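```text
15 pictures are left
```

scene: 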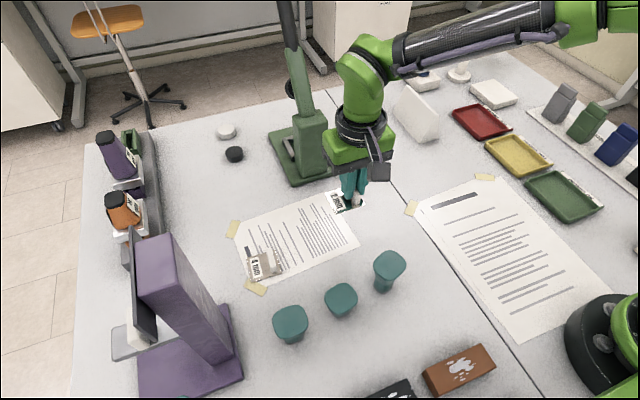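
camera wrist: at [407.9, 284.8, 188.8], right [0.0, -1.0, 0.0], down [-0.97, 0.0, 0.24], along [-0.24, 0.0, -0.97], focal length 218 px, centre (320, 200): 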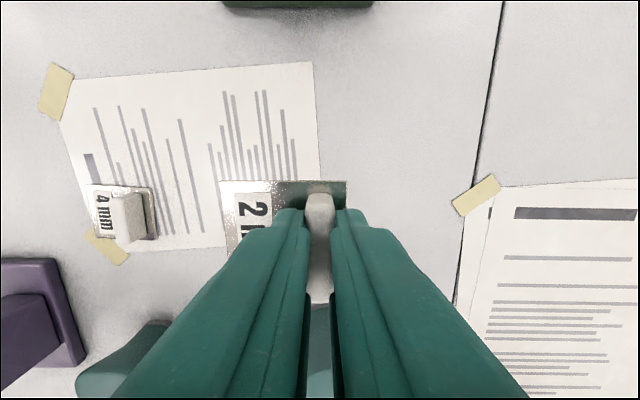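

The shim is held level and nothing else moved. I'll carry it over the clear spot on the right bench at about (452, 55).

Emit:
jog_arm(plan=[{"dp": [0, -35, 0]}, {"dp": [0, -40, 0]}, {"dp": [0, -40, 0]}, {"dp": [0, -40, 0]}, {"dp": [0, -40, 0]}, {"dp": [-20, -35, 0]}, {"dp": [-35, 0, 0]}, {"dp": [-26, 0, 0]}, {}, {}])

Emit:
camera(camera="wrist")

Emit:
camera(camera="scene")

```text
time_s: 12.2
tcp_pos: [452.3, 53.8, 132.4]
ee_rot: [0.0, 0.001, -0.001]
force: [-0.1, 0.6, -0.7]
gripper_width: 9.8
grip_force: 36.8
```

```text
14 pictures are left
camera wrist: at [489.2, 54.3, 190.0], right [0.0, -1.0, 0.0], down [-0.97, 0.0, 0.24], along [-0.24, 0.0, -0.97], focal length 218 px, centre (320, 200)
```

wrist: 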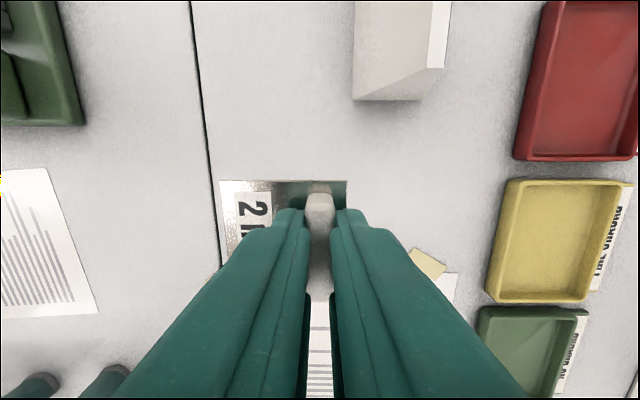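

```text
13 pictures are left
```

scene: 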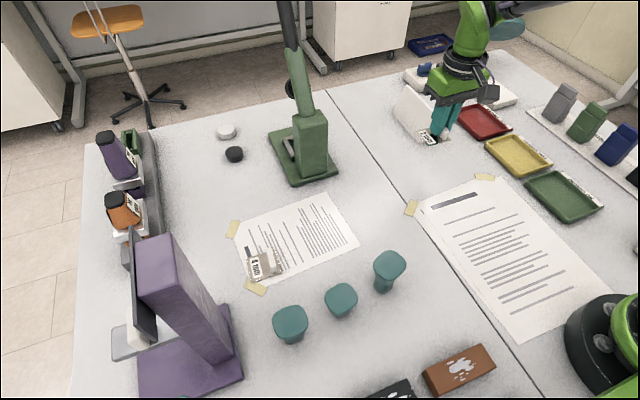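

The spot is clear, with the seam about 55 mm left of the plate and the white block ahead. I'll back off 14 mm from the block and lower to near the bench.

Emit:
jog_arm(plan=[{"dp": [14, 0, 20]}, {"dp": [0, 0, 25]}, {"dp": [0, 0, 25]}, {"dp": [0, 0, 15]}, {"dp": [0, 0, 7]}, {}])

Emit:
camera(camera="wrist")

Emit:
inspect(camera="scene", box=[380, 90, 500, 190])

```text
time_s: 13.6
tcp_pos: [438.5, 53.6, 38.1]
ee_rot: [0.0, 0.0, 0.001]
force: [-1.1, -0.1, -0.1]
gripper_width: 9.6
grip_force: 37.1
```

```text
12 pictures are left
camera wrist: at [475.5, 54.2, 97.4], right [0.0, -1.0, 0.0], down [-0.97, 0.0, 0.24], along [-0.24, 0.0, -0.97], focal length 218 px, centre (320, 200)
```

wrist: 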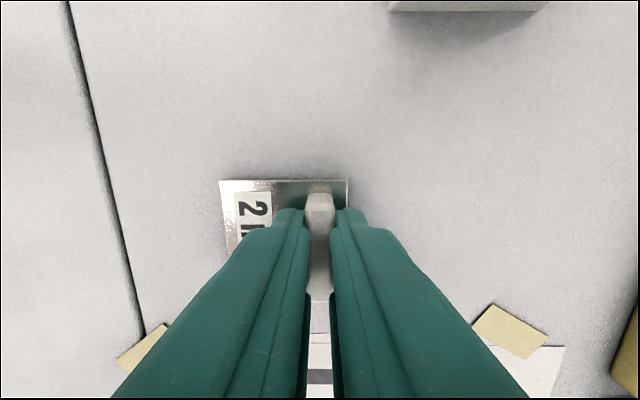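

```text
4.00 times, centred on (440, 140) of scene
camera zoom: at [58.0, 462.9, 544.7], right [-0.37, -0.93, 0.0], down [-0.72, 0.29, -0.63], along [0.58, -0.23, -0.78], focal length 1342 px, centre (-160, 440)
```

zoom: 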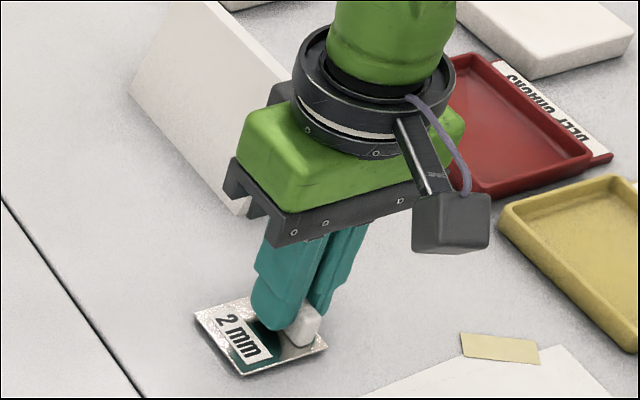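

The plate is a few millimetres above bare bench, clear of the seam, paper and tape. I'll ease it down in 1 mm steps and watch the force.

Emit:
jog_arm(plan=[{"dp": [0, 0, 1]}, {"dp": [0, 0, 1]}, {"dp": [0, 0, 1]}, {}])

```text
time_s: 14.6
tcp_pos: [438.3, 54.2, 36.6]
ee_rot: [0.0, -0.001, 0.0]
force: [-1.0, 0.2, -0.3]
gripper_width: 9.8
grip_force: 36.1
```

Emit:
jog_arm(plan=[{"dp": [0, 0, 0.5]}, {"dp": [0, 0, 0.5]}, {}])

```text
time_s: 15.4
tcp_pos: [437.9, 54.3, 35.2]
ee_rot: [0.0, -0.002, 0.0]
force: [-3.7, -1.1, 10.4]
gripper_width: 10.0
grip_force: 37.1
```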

━━━━━━━━━━━━━━━━

Replicate the material above verbatim; images stay out of the copy. Use JSON: a list with one string for each line that is not empty.

The result:
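[
  "```text",
  "15 pictures are left",
  "```",
  "scene: ",
  "camera wrist: at [407.9, 284.8, 188.8], right [0.0, -1.0, 0.0], down [-0.97, 0.0, 0.24], along [-0.24, 0.0, -0.97], focal length 218 px, centre (320, 200): ",
  "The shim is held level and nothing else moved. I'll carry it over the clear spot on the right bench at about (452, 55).",
  "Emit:",
  "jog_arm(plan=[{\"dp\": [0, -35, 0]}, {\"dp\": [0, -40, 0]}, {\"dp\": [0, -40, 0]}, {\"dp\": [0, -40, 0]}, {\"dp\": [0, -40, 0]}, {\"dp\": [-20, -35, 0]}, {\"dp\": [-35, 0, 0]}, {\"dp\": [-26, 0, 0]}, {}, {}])",
  "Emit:",
  "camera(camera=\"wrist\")",
  "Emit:",
  "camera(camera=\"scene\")",
  "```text",
  "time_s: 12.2",
  "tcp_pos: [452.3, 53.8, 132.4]",
  "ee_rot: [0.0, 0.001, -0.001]",
  "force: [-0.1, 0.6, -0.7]",
  "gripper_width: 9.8",
  "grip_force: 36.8",
  "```",
  "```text",
  "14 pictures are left",
  "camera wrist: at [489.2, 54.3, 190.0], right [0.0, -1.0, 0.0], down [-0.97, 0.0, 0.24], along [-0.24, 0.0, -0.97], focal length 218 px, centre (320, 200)",
  "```",
  "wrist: ",
  "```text",
  "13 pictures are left",
  "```",
  "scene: ",
  "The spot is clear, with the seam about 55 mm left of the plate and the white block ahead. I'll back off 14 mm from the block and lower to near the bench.",
  "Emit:",
  "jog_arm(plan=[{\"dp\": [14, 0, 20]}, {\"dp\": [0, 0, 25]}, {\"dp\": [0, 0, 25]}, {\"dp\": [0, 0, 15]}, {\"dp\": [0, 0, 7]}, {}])",
  "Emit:",
  "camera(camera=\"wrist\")",
  "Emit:",
  "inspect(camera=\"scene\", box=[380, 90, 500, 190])",
  "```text",
  "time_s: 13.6",
  "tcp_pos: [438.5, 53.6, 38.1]",
  "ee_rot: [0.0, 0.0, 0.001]",
  "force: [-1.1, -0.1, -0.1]",
  "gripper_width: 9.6",
  "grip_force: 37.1",
  "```",
  "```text",
  "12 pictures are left",
  "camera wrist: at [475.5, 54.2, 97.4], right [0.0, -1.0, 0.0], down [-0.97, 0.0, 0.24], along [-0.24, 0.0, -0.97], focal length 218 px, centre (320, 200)",
  "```",
  "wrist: ",
  "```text",
  "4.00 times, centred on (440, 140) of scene",
  "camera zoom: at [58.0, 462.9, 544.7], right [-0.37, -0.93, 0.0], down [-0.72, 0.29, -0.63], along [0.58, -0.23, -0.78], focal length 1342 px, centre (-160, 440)",
  "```",
  "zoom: ",
  "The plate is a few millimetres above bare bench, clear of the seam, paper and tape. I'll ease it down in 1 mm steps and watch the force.",
  "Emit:",
  "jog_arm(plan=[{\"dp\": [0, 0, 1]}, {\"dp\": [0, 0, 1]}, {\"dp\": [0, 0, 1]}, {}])",
  "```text",
  "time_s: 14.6",
  "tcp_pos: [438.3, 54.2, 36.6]",
  "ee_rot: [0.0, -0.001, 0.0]",
  "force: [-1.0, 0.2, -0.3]",
  "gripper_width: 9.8",
  "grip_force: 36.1",
  "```",
  "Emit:",
  "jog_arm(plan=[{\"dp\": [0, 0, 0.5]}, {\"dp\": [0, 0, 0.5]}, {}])",
  "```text",
  "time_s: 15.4",
  "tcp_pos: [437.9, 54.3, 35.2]",
  "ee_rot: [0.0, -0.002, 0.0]",
  "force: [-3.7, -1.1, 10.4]",
  "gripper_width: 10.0",
  "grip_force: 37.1",
  "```"
]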